#### Information shown ####
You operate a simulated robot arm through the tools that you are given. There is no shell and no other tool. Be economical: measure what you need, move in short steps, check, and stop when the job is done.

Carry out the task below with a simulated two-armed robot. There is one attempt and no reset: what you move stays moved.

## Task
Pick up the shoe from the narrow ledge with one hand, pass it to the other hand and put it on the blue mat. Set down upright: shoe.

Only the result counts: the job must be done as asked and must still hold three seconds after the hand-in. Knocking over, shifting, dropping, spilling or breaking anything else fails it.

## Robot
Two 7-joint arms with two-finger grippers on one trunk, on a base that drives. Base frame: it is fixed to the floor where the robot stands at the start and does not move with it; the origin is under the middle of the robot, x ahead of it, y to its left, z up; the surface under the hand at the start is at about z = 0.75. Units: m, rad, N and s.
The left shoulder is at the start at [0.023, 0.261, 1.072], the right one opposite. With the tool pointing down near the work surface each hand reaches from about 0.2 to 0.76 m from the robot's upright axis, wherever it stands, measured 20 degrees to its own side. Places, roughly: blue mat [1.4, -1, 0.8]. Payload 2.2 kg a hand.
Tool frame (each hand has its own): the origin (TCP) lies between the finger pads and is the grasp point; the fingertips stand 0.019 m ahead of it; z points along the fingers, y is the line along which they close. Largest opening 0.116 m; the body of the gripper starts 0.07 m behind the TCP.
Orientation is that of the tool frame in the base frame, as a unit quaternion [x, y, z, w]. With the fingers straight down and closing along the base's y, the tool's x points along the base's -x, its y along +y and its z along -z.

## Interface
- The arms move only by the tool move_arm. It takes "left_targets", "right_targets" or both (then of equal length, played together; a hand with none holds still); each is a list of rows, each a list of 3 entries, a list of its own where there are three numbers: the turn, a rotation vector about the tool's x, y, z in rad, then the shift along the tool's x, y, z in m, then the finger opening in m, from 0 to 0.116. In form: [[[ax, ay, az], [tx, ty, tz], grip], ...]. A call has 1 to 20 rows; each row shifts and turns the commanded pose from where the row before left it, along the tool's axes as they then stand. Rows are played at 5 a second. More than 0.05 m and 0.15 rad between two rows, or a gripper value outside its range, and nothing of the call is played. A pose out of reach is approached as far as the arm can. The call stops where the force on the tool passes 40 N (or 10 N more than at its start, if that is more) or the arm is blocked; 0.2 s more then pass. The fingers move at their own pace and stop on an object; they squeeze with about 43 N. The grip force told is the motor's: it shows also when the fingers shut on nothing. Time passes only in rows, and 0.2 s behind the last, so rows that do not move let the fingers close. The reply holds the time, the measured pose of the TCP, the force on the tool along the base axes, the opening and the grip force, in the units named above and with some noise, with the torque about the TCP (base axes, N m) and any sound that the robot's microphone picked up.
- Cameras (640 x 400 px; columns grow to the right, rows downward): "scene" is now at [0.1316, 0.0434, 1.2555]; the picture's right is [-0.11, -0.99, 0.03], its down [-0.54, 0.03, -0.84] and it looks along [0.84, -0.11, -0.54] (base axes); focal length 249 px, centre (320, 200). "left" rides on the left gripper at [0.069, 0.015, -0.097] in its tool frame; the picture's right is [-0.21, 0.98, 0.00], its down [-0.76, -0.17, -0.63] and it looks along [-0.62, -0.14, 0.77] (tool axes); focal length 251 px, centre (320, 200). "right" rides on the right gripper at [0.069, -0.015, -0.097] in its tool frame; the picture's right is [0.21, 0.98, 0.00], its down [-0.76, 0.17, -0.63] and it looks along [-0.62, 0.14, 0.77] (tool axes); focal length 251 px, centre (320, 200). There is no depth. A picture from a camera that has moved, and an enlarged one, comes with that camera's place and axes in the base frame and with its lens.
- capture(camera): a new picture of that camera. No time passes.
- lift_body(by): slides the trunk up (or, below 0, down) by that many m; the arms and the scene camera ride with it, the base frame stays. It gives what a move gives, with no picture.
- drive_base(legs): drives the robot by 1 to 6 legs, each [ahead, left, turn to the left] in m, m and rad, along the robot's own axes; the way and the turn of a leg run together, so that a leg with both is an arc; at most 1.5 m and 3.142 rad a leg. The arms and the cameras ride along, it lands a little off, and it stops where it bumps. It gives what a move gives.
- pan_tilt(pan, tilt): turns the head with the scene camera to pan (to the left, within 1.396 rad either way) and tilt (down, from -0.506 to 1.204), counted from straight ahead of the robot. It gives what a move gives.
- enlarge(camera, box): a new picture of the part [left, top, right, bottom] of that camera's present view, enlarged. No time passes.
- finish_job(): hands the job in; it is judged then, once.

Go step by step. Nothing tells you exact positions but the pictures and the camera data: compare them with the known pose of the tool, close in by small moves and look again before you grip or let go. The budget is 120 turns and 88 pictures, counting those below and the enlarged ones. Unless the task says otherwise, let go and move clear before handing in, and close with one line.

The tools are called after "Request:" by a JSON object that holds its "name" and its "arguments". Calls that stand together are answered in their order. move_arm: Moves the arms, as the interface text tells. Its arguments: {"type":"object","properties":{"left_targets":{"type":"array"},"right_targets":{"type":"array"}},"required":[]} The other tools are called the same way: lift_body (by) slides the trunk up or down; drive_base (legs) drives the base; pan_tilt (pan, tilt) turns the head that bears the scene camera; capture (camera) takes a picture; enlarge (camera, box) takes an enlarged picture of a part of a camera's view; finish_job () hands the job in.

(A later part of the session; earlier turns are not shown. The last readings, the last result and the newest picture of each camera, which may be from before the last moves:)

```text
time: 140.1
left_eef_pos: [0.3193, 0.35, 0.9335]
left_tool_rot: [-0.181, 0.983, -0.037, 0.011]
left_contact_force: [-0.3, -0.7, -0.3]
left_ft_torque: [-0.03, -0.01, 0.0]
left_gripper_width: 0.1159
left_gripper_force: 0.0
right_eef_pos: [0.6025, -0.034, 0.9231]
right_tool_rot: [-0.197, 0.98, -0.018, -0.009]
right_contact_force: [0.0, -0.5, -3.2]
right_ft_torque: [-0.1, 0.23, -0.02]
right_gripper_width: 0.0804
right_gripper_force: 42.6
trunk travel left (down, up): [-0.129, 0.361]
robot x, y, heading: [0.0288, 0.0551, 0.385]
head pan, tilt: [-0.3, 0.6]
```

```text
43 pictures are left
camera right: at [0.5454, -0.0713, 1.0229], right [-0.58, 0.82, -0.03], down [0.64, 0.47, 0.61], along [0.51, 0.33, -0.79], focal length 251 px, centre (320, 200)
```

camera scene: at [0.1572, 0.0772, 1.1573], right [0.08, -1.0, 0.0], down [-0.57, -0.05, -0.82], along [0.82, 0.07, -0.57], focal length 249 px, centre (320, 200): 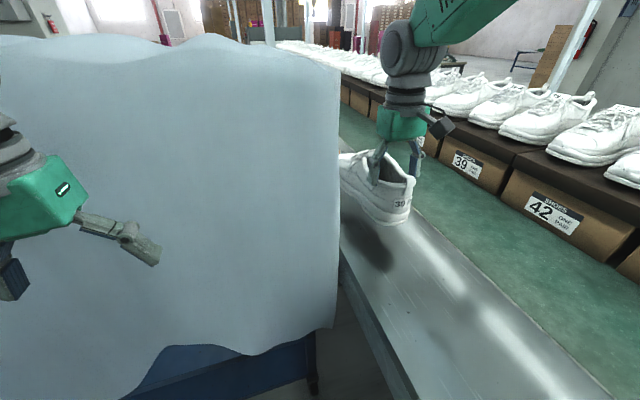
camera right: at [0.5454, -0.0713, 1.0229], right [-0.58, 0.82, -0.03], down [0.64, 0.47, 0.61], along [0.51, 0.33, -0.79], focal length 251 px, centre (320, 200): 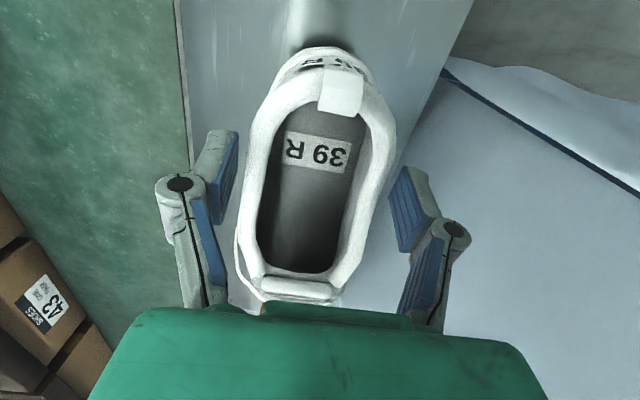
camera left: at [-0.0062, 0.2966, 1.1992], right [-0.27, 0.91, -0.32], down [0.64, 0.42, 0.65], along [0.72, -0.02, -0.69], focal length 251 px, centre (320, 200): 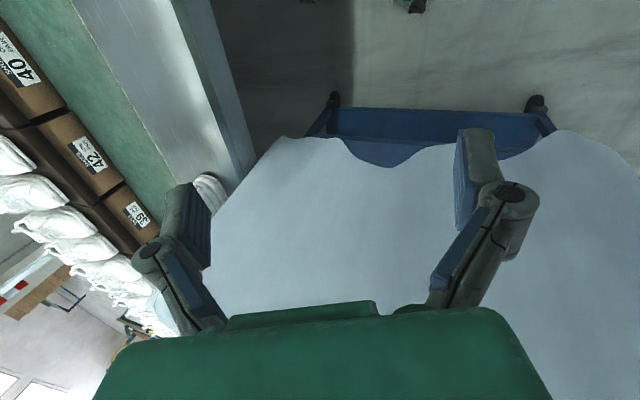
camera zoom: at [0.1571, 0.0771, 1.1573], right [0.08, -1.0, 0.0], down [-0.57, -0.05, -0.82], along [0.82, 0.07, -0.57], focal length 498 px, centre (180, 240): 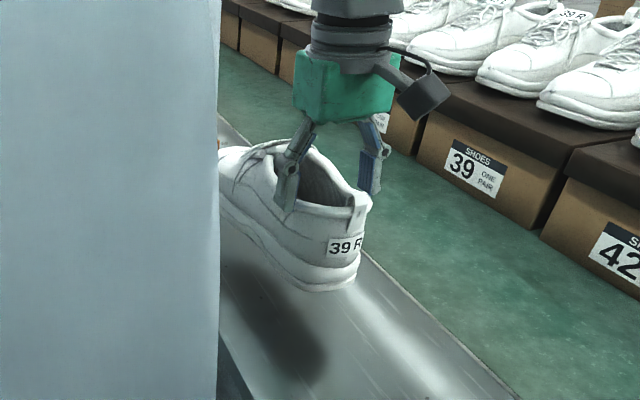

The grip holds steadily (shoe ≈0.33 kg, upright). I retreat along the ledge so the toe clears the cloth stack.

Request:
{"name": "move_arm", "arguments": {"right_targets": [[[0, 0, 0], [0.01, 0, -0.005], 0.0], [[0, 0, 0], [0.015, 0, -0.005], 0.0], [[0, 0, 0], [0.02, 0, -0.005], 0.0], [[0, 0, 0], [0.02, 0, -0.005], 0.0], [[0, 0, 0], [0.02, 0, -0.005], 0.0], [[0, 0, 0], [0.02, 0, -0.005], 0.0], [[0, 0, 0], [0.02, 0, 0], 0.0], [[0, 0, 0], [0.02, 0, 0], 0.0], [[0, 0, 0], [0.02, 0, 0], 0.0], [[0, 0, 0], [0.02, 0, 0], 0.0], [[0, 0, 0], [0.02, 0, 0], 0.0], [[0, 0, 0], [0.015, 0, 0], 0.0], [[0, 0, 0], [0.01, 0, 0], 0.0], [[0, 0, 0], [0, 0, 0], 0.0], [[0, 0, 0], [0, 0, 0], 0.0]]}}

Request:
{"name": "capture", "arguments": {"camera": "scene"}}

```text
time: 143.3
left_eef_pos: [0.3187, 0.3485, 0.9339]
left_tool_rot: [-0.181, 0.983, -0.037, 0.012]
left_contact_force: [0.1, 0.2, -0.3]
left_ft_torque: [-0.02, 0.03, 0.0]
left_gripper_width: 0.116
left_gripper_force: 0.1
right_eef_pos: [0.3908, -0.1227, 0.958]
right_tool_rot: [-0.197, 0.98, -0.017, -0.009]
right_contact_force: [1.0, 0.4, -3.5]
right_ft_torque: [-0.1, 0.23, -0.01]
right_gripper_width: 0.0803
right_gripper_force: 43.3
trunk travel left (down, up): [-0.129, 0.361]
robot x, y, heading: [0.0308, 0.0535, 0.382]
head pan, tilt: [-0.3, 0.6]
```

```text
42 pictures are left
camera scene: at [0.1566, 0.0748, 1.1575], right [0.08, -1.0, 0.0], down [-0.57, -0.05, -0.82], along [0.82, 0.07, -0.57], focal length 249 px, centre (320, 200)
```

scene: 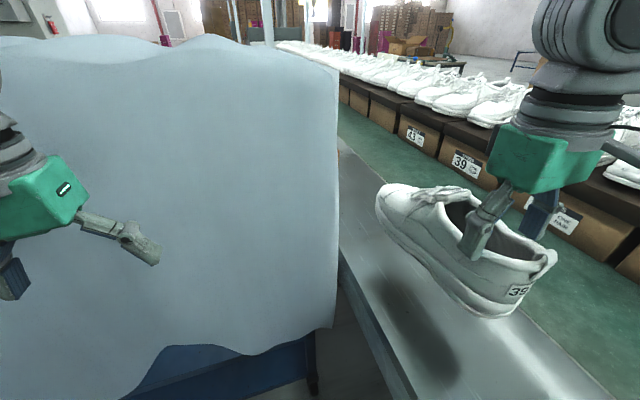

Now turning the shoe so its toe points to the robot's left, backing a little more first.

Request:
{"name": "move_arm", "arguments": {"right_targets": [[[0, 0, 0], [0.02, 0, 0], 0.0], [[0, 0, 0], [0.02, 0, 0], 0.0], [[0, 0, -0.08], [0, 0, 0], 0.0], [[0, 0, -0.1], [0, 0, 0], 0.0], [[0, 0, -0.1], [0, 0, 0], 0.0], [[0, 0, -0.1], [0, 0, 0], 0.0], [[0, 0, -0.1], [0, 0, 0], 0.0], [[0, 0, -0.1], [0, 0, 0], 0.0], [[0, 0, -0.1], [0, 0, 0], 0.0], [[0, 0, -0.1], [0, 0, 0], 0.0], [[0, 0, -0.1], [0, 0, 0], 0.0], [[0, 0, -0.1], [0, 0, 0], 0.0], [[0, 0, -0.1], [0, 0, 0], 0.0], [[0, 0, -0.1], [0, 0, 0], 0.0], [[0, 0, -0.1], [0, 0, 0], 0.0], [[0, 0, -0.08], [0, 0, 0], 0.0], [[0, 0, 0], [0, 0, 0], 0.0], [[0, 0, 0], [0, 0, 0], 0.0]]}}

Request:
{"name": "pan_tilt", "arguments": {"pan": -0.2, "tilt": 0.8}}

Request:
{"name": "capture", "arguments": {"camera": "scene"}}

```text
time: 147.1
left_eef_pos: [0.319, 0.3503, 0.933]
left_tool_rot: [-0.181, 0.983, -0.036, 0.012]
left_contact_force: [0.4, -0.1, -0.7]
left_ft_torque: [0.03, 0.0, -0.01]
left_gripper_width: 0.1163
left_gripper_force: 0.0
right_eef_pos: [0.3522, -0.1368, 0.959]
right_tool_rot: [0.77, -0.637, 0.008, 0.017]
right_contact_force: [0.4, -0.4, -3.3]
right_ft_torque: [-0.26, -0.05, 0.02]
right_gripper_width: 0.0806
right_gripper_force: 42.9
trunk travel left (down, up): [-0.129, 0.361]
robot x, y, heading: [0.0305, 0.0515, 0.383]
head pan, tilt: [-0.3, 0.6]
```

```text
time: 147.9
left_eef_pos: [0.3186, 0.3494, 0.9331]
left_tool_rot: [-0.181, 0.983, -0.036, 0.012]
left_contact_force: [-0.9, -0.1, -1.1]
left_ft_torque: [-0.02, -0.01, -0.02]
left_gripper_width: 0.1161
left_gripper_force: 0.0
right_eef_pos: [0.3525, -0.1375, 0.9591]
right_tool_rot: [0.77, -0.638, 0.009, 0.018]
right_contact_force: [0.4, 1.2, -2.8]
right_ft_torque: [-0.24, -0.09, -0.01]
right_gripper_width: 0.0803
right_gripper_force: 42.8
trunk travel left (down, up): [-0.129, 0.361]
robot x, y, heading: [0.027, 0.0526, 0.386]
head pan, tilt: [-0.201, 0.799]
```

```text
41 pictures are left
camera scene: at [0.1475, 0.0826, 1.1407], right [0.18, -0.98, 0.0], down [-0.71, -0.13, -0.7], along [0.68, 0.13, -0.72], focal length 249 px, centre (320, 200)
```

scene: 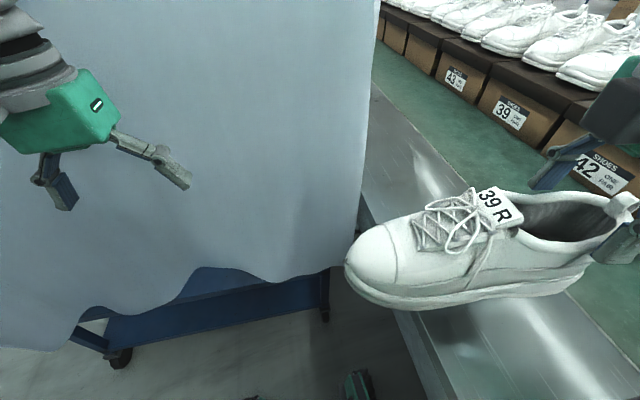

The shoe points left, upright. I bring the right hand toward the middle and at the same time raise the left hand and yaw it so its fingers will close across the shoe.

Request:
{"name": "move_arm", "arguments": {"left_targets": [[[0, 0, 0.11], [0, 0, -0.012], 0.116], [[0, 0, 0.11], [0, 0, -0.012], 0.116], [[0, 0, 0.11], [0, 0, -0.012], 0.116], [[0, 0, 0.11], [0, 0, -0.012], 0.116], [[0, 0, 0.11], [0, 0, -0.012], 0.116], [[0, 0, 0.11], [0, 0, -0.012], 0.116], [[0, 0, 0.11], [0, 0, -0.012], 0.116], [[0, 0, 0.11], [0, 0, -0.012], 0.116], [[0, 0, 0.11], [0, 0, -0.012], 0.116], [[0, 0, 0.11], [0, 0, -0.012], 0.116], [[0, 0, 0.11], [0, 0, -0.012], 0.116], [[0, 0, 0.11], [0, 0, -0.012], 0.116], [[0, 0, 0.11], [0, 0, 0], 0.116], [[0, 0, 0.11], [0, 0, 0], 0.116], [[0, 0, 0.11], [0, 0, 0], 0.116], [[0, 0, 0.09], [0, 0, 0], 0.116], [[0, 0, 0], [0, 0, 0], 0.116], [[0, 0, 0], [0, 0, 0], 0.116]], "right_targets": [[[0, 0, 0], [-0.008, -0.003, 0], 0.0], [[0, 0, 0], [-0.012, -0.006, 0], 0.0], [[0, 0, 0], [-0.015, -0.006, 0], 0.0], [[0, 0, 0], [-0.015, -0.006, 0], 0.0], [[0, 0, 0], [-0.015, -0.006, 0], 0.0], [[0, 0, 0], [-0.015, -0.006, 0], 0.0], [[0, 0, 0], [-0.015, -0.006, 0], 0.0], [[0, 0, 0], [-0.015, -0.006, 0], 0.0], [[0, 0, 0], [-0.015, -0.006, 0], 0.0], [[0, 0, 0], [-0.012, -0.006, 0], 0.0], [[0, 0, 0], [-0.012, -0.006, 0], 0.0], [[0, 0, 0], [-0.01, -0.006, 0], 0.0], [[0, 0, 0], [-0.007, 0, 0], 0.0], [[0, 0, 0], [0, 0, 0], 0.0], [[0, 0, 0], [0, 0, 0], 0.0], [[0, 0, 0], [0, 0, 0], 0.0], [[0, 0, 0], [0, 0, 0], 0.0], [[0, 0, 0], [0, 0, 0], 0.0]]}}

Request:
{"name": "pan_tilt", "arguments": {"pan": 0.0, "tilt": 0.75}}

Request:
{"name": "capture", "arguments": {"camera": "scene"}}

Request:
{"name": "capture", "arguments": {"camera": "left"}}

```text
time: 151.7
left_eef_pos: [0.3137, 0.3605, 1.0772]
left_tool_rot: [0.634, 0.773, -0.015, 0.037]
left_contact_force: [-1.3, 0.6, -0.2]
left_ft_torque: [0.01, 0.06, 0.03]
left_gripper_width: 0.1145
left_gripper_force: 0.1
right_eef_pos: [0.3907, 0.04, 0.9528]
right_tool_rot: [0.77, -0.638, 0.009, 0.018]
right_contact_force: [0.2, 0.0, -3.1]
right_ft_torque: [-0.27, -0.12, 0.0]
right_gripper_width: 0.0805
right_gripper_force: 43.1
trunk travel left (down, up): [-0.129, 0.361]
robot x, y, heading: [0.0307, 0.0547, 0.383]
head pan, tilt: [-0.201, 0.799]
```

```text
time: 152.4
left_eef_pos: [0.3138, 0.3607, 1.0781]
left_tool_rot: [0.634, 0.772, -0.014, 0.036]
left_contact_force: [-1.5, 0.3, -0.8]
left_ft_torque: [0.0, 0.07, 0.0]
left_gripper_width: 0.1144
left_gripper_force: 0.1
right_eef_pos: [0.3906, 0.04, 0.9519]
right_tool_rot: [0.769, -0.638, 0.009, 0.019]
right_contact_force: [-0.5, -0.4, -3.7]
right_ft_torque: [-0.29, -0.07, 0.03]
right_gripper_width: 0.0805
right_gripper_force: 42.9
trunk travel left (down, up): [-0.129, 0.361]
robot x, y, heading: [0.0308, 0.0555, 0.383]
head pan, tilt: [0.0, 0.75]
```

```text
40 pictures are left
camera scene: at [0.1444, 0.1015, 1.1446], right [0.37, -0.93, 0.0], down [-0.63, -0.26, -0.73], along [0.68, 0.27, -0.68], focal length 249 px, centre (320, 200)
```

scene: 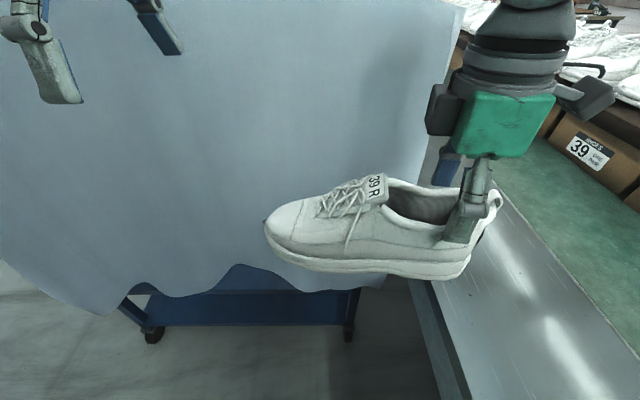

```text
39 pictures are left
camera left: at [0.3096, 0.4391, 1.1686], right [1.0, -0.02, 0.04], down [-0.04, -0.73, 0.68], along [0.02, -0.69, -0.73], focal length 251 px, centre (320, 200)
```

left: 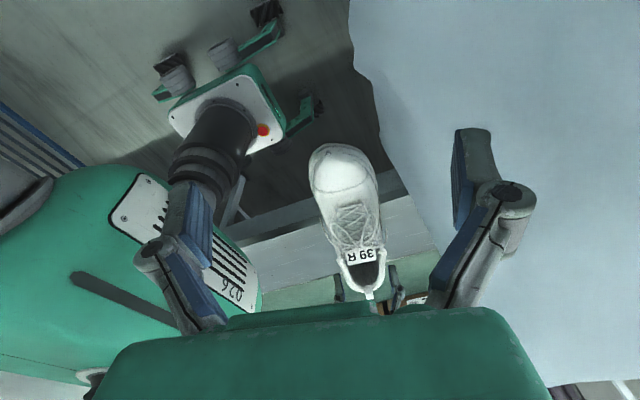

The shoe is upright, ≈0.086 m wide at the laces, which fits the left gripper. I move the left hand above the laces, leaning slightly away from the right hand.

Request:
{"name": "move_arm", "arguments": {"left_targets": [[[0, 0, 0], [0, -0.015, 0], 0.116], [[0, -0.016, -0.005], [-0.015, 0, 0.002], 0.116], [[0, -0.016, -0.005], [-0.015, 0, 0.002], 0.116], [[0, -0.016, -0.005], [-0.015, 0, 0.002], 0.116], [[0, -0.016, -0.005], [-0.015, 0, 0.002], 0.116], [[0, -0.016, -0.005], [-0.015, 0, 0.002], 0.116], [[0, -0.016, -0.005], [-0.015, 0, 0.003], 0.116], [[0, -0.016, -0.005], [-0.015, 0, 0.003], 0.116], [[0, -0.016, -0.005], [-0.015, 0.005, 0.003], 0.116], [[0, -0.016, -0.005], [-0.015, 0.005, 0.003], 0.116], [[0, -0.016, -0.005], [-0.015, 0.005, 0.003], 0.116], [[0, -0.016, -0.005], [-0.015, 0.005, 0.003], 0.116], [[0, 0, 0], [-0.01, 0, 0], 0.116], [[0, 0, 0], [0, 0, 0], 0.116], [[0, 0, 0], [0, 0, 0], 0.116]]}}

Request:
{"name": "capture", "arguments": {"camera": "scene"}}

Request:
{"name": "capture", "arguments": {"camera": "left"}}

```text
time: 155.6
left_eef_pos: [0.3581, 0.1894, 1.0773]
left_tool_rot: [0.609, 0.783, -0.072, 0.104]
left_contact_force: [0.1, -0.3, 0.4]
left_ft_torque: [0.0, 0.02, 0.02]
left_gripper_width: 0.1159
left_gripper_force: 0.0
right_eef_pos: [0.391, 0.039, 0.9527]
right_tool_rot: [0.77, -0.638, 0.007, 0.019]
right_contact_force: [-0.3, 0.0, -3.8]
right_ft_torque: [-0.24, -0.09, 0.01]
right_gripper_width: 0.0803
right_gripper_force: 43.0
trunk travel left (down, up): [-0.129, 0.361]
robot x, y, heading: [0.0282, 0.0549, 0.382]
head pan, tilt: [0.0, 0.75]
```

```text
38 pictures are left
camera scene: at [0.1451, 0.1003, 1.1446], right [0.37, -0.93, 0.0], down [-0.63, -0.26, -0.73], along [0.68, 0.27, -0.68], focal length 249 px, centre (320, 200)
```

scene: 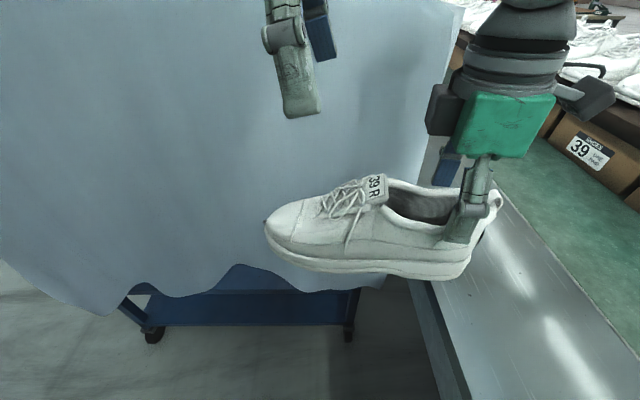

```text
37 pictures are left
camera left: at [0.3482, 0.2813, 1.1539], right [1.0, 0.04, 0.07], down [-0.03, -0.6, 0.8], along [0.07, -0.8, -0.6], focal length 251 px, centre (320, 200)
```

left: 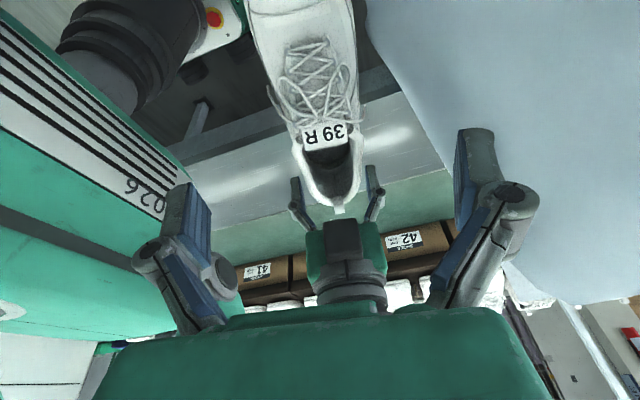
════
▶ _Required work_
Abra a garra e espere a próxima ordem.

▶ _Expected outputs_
#### Page text ####
O PASSADO ÀS VEZES VOLTA PARA NOS ALIVIAR


Estava sentada em uma sorveteria em Caldas Novas, espairecendo um pouco as idéias, para voltar e continuar a trabalhar em minha dissertação, quando entra um casal e mais uma moça. Pareceu uma família. Eu sou do tipo que se estou andando ou preocupada com algo, não presto atenção em nada, mas se estou tranqüila eu noto detalhes, sondo as emoções e ações das pessoas.

A mãe e a filha foram pedir o sorvete e o homem sentou numa mesa próxima. Olhei disfarçadamente para ele, chamou atenção a cor café da pele com os olhos azuis como um céu sem nuvens. Ele colocou a mão direita apoiando o queixo e notei que faltava um pedaço do dedo indicador... Comecei a ficar inquieta! A mulher vira para ele e diz: “Adão, você quer sorvete de pequi?” Gelei! Adão???

Voltei no tempo, quando tinha 4 anos e revivi em instantes a dor, medo e culpa que eu por muitos anos carreguei, até conseguir jogar no esquecimento tudo que aconteceu.

Eu era uma garotinha introspectiva, embora falante. Gostava da solidão e dos meus amigos imaginários e não aceitava intromissão no meu mundo. O caseiro de meu pai tinha um filho, um pouquinho mais velho que eu e insistia em se enturmar à força. Adão era da cor café e olhos tão azuis que dava medo. E foi num dessas intromissões que tudo aconteceu.

Eu usava para quebrar coco uma rocha que havia no quintal e uma peça quebrada de carro. Bem pesada, e eu tinha que fazer esforços supremos para conseguir levantá-la e o coco era esmigalhado, pois o peso era muito. Mas, valia já que ninguém tinha tempo para quebrá-los para mim.
####
▶ _Required work_
1. Your task is to quote exactly the lines beginning with the one that contains "Pick up the" and ending with the one that contains "Two 7-joint arms", with nothing left out or added. Set them out as a list numbered 1., 2., 3. and so on, without blank lines.
2. I need the page text continued from the place where it stops.

▶ _Expected outputs_
1.
1. Pick up the shoe from the narrow ledge with one hand, pass it to the other hand and put it on the blue mat. Set down upright: shoe.
2. Only the result counts: the job must be done as asked and must still hold three seconds after the hand-in. Knocking over, shifting, dropping, spilling or breaking anything else fails it.
3. ## Robot
4. Two 7-joint arms with two-finger grippers on one trunk, on a base that drives. Base frame: it is fixed to the floor where the robot stands at the start and does not move with it; the origin is under the middle of the robot, x ahead of it, y to its left, z up; the surface under the hand at the start is at about z = 0.75. Units: m, rad, N and s.

2.
Lá estava eu tentando quebrar um coco! Colocava-o sobre a pedra, pegava a peça de ferro e quando ia levantando-a, o menino-café tirava o meu coco e colocava um dele para eu quebrá-lo. E é claro que eu não quebrava. Abaixava a peça de ferro, tirava o coco dele e novamente colocava o meu... E quando ia levantado o ferro, ele retirava o meu coco e colocava o dele. E tudo se repetia de novo. Na quarta ou quinta vez que isso ocorreu, eu lancei a sentença: “Se mexer no meu coco de novo, vai se arrepender!” E ele mexeu. Tirou o meu coco e quando ia colocando o dele eu desci o ferro com força...

Lembro apenas de uma mãozinha esbagaçada na pedra, ele gritando que eu havia arrancado o dedo dele. Ainda tenho na mente os olhares de raiva sobre mim(ou eu via os olhares desse modo) mas mesmo assim eu ia à casa dele levar bolo, farelo de castanha de coco( já que eu não controlava a força e quando ia quebra-lo, esmigalhava tudo). Passei muito tempo lembrando da maldade que fiz e sinceramente sempre tive na lembrança que havia arrancado a mão dele. Eles foram embora da fazenda pouco tempo depois, e sempre associei a partida deles com o fato.

Minha mãe me disse a uns anos atrás que foi um pedaço do dedo indicador (pensava que fosse a mão...), e isso me trouxe certo alívio, afinal a mão tem cinco dedos.

Agora eu estava vendo (um velho rsrsrsrs) cor de café, com olhos azuis e um indicador pela metade, e com nome Adão... Será que devo falar com ele ou não? Que dúvida! Ainda me pesa o que ocorreu, mas acho que é hora de resolver isso. Só preciso ter jeitinho ao falar, ser sutil e sondar.

Levantei e fui até onde estavam os três e disse num só fôlego:
- Boa tarde, meu nome é Marly, filha do David de Bastos e penso que fiz isso no seu dedo! (Aff que sutileza heim?).

Ele levantou e disse:
- Não acredito! Você é a garotinha que quebrou o meu coco e dedo ao mesmo tempo?

- Pois é... Estava olhando vocês quando entraram, e me chamou atenção a sua cor de pele e olhos e a da sua filha. Depois falaram seu nome e eu olhei a mão... Foi um pedaço razoável de dedo.

- Já aprendi a viver sem ele, afinal tem mais de quatro décadas isso não é? - Olhou para o cotoco de dedo e sorriu.

- Sim tem, mas em nome da minha infância, da minha introspecção, do meu mundo particular, da minha falta de senso, gostaria de pedir perdão pelo que te fiz.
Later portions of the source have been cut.